Everyone had trouble with part two:
Find someone like that. Spend some time with them – take them to lunch or have coffee with them – and talk to them for at least 20-30 minutes. Learn as much as you can about them.
The third part was always the best:
Look at your answer to part one, then write about what, if anything, changed.
Something always did. And when we talked about it in class, we discovered quickly that talking – and more importantly, listening – to someone can change ideas about other people that we had believed, often for many years.
During last year’s election campaign (political activity before a vote), reporter Yvonne Leow felt that too few people were talking – or listening – to each other. She believed that many people forgot that “we’re all humans at the end of the day trying to understand each other” and did nothing about it. That’s why she started the Hello Project.
Leow is a second-generation American – her mother was born in Cambodia – and the two of them have often had trouble understanding each other. Their relationship began to improve when they sat down to talk about themselves – Leow calls it storytelling. Her mother grew up in Cambodia, she in the U.S. They had had different experiences while growing up and, as a result, looked at life differently.
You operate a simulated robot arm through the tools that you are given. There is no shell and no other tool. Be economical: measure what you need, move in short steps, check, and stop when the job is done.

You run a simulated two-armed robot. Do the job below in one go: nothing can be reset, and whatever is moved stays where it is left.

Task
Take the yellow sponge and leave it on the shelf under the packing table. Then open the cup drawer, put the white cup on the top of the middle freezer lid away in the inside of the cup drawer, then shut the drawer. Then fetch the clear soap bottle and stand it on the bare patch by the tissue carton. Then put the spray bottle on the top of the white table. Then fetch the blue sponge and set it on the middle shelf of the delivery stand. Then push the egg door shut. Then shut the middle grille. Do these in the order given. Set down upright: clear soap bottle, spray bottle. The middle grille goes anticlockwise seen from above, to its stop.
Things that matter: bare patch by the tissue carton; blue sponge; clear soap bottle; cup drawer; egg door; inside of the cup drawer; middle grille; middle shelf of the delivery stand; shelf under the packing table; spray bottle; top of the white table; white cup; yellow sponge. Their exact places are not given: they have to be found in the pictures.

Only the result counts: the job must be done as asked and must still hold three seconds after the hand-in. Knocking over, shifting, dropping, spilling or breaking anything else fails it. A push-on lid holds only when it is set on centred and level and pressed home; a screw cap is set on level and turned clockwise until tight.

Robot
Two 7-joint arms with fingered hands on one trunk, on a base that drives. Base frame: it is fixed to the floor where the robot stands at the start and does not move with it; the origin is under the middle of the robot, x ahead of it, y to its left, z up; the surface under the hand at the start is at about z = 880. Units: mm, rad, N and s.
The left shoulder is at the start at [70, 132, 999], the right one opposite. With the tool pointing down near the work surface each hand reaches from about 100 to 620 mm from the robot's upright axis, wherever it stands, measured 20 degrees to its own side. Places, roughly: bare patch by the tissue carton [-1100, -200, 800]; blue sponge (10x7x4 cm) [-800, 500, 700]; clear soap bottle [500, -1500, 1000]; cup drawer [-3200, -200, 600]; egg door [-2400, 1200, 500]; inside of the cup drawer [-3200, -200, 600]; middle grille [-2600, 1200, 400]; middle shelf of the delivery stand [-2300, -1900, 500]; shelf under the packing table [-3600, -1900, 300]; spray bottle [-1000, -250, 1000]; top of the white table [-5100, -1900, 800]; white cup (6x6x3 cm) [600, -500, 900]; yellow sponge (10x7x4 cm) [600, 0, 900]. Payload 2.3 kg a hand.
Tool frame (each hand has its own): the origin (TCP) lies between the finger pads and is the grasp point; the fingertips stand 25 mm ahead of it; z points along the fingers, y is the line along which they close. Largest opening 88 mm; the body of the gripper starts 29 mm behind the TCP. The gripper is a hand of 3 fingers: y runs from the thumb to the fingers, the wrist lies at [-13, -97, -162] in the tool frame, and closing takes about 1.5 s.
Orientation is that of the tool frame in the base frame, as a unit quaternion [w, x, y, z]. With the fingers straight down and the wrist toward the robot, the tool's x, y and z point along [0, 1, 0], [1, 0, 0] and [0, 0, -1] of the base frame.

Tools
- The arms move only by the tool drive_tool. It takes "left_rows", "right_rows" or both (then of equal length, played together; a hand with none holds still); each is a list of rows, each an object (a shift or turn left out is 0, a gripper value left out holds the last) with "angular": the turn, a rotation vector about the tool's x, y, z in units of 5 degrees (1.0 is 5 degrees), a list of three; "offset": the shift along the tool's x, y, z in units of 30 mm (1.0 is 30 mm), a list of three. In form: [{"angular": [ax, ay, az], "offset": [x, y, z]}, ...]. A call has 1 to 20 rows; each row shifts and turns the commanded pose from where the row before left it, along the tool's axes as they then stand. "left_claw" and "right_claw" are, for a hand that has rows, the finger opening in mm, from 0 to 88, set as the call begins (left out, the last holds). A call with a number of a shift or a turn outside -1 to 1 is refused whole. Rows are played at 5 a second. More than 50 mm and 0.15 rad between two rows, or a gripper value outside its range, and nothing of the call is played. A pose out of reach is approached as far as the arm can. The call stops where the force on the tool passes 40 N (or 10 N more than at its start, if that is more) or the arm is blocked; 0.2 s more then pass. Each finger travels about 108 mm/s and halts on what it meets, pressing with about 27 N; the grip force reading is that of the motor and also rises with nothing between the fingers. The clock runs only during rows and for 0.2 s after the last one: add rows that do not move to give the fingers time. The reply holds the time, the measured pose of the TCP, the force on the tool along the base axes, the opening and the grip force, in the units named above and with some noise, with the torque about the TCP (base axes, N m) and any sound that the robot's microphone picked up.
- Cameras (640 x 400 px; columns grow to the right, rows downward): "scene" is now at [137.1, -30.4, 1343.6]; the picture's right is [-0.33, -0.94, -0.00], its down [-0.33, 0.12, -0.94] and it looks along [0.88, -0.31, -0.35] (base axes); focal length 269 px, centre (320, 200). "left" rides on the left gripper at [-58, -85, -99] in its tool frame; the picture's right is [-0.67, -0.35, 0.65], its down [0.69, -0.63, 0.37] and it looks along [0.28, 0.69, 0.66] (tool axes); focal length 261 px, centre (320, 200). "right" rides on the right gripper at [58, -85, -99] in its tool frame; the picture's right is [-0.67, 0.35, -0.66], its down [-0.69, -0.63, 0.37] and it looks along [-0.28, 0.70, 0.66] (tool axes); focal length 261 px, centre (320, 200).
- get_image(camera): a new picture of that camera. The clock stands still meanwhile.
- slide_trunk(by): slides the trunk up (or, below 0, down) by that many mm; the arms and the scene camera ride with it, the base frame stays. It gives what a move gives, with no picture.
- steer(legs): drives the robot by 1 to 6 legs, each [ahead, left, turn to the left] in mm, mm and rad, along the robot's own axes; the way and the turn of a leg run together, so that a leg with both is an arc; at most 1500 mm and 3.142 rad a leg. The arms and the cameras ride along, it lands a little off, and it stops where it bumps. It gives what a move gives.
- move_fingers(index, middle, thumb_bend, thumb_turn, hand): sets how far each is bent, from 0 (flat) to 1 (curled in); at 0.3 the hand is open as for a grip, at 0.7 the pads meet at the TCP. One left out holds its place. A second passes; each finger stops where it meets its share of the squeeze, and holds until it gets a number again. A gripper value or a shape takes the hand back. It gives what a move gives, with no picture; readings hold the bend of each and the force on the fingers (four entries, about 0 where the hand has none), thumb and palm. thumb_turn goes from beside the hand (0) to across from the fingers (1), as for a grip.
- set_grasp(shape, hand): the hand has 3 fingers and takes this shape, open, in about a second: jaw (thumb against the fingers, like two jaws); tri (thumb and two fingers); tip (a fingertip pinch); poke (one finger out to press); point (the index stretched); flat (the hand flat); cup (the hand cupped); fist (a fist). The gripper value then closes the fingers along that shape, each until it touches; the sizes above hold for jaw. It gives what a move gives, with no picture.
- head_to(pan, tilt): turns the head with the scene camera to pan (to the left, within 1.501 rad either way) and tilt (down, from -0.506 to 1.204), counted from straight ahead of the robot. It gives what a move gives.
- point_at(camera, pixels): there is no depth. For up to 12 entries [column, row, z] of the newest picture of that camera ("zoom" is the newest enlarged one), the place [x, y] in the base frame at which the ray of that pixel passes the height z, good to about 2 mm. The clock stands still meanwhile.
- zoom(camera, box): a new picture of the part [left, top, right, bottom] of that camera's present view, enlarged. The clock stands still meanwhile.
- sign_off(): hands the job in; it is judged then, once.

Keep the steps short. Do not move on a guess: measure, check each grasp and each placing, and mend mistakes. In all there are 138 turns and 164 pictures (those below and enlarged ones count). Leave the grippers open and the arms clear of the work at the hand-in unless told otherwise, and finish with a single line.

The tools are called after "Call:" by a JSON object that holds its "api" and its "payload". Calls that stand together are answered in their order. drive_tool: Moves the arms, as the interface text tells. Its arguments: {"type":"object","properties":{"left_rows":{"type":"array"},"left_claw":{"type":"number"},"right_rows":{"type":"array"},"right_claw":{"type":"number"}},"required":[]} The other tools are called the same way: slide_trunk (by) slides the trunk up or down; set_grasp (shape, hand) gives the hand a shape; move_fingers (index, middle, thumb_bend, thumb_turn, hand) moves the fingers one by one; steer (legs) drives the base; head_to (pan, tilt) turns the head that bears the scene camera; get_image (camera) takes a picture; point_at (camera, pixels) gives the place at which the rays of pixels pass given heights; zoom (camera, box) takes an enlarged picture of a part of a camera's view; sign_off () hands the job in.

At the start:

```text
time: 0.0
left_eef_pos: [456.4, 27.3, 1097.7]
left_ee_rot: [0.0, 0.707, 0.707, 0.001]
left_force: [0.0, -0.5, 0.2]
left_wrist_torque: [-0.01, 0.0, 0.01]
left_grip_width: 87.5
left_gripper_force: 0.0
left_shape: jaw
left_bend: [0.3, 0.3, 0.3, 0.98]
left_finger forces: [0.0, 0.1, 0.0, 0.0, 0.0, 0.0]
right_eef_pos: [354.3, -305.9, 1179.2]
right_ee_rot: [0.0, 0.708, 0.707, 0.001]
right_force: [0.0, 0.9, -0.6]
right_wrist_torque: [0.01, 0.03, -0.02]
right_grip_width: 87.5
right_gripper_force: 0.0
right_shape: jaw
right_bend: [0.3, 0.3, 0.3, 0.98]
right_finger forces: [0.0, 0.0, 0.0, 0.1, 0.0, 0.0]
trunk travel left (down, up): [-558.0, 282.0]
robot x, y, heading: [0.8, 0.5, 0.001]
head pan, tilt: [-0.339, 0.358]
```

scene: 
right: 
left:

Leow wanted the Hello Project to help people connect with each other and to share their stories, like she and her mother had. In her invitation she wrote, “We know our country is divided, and we want to see if individual conversations can help” make a difference. We want to encourage “understanding, not necessarily agreement and . . . learn from each other.”
More than 100 people signed up to talk. One of them, a reporter from Washington, D.C., talked to a retired school teacher in Phoenix, AZ. Their backgrounds, their lives, and their hopes and fears were very different. But after they finished talking, they shared their email address and agreed to become pen pals (people who write each other). Others had similar experiences.
Leow is hoping to continue the Hello Project. She writes that we as people and the world we live in are complex (difficult to understand) and asks if we can accept and respect each other for that. The Hello Project’s answer seems to be, “Yes!” Especially if we continue to talk to each other.
~ Warren Ediger – ESL tutor/coach and creator of the Successful English website.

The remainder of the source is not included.